Alright, I know there were some posts upthread about the subject of fidelity in worldbuilding but I can't be bothered to go did them up to respond to someone directly. So instead of just going to go off.
One thing that always crops up in these kinds of discussions is the issue of worldbuilding, often with a lot of stressing how you can have POC in your fantasy story, but there needs to be some good and deep worldbuilding behind to to make it make sense from a geographical, anthropological, or cultural perspective. People tend to very deliberately stress the need for this thought and care put into the writing in order for a POC plentiful fantasy universe to be accepted.
My answer to this is to ask what the fuck PCP they've smoking that they think a fantasy world always needs to "make sense". Maybe to a small subset of readers this is super important, but for the most part it is really not that big a deal and isn't required for a fantasy story to be good or successful. Wheel of Time's world is stupid and dumb, and it's one of the most successful fantasy stories ever. Name of the Wind barely even has a world that's described in any real detail, and people love the shit out of that book. They eat it's ass. GRRM basically threw disparate European cultures at South America sized Britain shape, plopped a Conan the Barbarian setting beside it, and justified it by making it feel real. It got a wildly pilopukar TV show where the world makes even less sense. People nitpick these series, but the story's didn't fall apart and the books burst into flames by the lack of sense made of their worlds. It's achieving suspension of disbelief with good writing in your stupid-ass fantasy world that matters.
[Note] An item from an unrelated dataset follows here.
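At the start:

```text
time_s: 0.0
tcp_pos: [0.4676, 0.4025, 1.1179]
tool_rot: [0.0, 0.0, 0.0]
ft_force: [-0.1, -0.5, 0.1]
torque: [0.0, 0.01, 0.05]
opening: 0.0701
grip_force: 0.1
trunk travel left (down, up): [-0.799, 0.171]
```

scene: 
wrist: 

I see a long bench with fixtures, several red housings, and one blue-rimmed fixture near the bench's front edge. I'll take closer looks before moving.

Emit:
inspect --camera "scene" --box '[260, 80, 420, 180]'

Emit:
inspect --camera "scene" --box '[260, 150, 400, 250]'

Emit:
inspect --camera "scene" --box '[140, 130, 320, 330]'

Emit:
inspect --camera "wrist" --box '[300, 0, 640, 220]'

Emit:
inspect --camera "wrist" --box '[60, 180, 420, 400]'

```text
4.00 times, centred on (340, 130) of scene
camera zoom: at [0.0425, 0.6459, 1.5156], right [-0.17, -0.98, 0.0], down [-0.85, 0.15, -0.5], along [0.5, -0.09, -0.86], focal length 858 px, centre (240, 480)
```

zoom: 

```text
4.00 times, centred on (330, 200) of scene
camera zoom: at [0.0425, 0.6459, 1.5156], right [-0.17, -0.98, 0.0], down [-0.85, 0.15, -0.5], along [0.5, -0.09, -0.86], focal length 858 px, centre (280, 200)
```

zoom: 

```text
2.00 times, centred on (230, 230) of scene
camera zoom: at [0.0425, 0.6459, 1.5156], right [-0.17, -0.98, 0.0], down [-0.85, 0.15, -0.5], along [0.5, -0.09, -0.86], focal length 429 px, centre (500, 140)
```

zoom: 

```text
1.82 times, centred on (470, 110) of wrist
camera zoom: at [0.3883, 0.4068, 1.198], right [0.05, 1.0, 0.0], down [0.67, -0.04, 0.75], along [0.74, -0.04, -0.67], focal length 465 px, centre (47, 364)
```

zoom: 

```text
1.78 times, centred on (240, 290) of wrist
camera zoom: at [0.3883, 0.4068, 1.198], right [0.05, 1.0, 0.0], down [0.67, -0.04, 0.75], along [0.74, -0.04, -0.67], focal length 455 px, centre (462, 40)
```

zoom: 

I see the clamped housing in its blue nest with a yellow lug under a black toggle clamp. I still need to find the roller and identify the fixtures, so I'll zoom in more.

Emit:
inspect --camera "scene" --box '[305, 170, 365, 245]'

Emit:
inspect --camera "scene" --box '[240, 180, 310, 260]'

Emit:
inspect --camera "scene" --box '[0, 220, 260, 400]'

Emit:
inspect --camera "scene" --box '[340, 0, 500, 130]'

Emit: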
The fact that the subject comes out mostly strongly in these discussions says more about people's perceptions and biases about race and fantasy that it does about writing. To people medieval Europe is just fantasy, if you have that you barely have to world build shit. But if POC appear in a more than antagonistic, sidekick, or incidental role then the tendency is to question their existence because the ideological construct of fantasy that exist in people's brain meat doesn't include them.
They POC them almost like they would an anachronism like if a refrigerator or a chainsaw showed up. People may as well literally think that black people were invented in April 1861 for all it matters.